Why would any parent want a child to take on the biggest loans they can unless you expect the child to give up work to mind babies for life or never get a proper job and never have to pay it back?
That's a very interesting point about longer holidays at Oxford. He's a very clever young man and is projected to do extremely well so it's not impossible - but I had rather thought it might be more difficult for him to cope there financially. Hmm.
I hope he won't have to take on lots of debt but realistically we'll only be able to give him about £100 a month and his mum will be roughly the same, I think. I had to work four jobs to get through uni and it affected my studies and my mental health so if it was a choice between that and a loan - well, I'd rather he did that, really.
Also, twins! faints
I can barely cope with the stress of him thinking about university next year, let alone two at the same time!
everybody I was interesting too. My twins at Durham or Bristol will pay over £7k rent a year.
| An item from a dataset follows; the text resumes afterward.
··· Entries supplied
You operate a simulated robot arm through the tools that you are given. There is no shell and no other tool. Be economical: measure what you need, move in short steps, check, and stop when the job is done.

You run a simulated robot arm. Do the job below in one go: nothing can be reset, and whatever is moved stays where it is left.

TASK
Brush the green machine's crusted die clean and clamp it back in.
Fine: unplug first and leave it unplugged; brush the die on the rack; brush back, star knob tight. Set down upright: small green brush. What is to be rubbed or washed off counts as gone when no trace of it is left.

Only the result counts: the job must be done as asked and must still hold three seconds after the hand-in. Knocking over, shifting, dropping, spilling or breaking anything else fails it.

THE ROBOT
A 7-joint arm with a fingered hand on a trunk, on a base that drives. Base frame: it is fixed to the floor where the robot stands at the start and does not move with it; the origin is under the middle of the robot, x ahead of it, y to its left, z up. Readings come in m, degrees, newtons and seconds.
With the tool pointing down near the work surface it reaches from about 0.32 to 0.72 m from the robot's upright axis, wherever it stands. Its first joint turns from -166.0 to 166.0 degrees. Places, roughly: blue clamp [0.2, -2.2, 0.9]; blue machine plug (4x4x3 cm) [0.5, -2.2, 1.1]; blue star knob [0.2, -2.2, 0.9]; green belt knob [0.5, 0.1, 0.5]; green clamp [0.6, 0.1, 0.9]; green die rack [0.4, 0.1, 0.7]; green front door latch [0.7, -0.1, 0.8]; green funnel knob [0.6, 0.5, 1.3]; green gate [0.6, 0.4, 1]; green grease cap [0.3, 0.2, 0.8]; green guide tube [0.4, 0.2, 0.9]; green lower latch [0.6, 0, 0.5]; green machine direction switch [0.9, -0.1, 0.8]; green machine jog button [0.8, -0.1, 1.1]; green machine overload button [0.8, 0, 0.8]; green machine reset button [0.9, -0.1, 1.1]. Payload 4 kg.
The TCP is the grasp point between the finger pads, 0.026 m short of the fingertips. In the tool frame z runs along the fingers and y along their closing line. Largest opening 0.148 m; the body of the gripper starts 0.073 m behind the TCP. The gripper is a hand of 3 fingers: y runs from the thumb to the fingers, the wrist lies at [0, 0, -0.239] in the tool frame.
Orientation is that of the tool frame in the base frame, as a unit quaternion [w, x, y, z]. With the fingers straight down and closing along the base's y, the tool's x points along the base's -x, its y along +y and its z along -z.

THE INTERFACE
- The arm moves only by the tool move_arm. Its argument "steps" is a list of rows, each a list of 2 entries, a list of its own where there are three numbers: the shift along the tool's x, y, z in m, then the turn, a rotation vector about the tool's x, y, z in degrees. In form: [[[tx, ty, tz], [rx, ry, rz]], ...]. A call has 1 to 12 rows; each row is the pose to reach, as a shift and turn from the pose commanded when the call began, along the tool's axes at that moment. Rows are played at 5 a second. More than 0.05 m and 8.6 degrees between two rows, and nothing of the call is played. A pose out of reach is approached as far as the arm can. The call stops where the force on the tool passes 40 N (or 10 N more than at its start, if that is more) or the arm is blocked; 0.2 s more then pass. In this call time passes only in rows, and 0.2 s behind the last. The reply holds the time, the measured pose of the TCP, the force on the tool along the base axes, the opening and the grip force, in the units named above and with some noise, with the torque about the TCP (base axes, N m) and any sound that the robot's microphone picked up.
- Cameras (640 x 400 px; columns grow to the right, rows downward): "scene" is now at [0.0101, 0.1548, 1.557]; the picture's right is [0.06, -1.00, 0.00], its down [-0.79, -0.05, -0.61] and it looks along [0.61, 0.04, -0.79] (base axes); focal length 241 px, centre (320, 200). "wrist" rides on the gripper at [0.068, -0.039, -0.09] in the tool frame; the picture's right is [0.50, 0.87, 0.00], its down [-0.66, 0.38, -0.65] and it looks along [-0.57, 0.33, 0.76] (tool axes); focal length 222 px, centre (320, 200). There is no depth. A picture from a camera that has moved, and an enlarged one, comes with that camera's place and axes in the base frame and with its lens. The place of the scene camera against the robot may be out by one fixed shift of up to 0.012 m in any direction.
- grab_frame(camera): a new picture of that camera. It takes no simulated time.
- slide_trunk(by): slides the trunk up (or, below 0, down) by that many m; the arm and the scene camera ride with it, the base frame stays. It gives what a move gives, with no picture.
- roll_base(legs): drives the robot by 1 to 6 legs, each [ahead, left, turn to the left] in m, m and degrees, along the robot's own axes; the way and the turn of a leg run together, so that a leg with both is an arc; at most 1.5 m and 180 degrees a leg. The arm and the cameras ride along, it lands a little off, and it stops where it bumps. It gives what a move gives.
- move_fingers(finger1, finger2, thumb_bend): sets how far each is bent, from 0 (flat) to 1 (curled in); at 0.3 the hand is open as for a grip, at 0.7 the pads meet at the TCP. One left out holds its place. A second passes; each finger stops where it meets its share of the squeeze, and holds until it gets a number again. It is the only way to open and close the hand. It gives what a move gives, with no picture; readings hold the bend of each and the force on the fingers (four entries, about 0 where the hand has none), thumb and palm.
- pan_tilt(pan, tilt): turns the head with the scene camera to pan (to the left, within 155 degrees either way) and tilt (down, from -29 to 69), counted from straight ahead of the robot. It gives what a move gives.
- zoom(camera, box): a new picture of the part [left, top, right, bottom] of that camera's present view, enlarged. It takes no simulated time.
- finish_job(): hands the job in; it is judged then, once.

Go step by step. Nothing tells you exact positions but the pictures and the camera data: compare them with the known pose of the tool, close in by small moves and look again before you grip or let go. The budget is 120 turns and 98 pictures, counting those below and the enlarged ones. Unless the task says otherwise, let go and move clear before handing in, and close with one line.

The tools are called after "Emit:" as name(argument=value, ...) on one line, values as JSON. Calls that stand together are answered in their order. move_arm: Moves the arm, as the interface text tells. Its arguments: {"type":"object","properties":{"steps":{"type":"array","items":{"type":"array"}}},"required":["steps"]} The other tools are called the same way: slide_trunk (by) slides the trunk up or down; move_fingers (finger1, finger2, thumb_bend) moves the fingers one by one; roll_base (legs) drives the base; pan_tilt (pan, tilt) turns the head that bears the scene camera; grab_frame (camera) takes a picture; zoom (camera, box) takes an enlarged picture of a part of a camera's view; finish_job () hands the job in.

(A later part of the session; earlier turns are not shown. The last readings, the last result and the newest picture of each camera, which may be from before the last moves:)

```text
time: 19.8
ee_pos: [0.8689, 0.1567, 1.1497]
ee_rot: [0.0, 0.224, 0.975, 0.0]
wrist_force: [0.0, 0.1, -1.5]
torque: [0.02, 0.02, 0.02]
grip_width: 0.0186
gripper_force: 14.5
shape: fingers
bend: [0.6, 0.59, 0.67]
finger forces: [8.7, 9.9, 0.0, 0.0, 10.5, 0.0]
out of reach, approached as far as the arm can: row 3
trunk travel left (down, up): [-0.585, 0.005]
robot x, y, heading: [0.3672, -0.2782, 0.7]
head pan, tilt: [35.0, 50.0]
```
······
Oxford can be just over £3000 - half and the terms are not that much shorter and I think Oxford also has more college funds for those who are very hard up too so perhaps encourage the Oxford option.
Our older 3 were also at unicersity at the same time not long after my divorce (so I was paying for 3 then -their father pays nothing but fees were more like £3k then not £9k). Of course I am unusual in fully funding them. Most students (although apparently not that many people in my sons' class perhaps as it's a private school) do take the full loans for fees and rent and have over draft debt too by the time they finish. Then some go on to post grad and take on more loans.